TASK OBJECTIVE:
Leave the pictures out, and retype all of the material exactly as written. Write them as strings in a JSON array, leaving out blank lines.

SUPPLIED MATERIAL:
•••
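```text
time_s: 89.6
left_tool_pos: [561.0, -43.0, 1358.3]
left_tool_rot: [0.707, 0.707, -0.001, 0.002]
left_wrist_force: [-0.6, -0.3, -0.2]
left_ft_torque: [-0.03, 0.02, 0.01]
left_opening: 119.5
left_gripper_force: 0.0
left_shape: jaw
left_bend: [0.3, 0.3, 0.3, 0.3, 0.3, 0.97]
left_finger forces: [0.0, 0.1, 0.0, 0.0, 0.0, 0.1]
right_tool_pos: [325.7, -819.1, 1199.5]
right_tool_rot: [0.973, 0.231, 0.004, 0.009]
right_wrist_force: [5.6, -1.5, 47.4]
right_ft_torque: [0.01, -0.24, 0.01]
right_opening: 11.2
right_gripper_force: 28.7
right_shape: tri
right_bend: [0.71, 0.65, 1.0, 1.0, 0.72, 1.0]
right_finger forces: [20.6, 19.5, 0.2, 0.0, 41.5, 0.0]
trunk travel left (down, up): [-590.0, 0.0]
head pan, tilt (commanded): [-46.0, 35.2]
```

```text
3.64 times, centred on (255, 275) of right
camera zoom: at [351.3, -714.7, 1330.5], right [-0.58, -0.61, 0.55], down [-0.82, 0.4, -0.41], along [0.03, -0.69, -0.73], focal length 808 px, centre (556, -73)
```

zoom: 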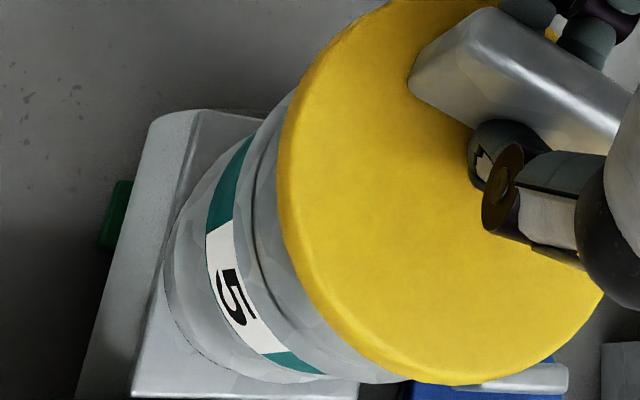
•••
TASK RESULT:
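[
  "```text",
  "time_s: 89.6",
  "left_tool_pos: [561.0, -43.0, 1358.3]",
  "left_tool_rot: [0.707, 0.707, -0.001, 0.002]",
  "left_wrist_force: [-0.6, -0.3, -0.2]",
  "left_ft_torque: [-0.03, 0.02, 0.01]",
  "left_opening: 119.5",
  "left_gripper_force: 0.0",
  "left_shape: jaw",
  "left_bend: [0.3, 0.3, 0.3, 0.3, 0.3, 0.97]",
  "left_finger forces: [0.0, 0.1, 0.0, 0.0, 0.0, 0.1]",
  "right_tool_pos: [325.7, -819.1, 1199.5]",
  "right_tool_rot: [0.973, 0.231, 0.004, 0.009]",
  "right_wrist_force: [5.6, -1.5, 47.4]",
  "right_ft_torque: [0.01, -0.24, 0.01]",
  "right_opening: 11.2",
  "right_gripper_force: 28.7",
  "right_shape: tri",
  "right_bend: [0.71, 0.65, 1.0, 1.0, 0.72, 1.0]",
  "right_finger forces: [20.6, 19.5, 0.2, 0.0, 41.5, 0.0]",
  "trunk travel left (down, up): [-590.0, 0.0]",
  "head pan, tilt (commanded): [-46.0, 35.2]",
  "```",
  "```text",
  "3.64 times, centred on (255, 275) of right",
  "camera zoom: at [351.3, -714.7, 1330.5], right [-0.58, -0.61, 0.55], down [-0.82, 0.4, -0.41], along [0.03, -0.69, -0.73], focal length 808 px, centre (556, -73)",
  "```",
  "zoom: "
]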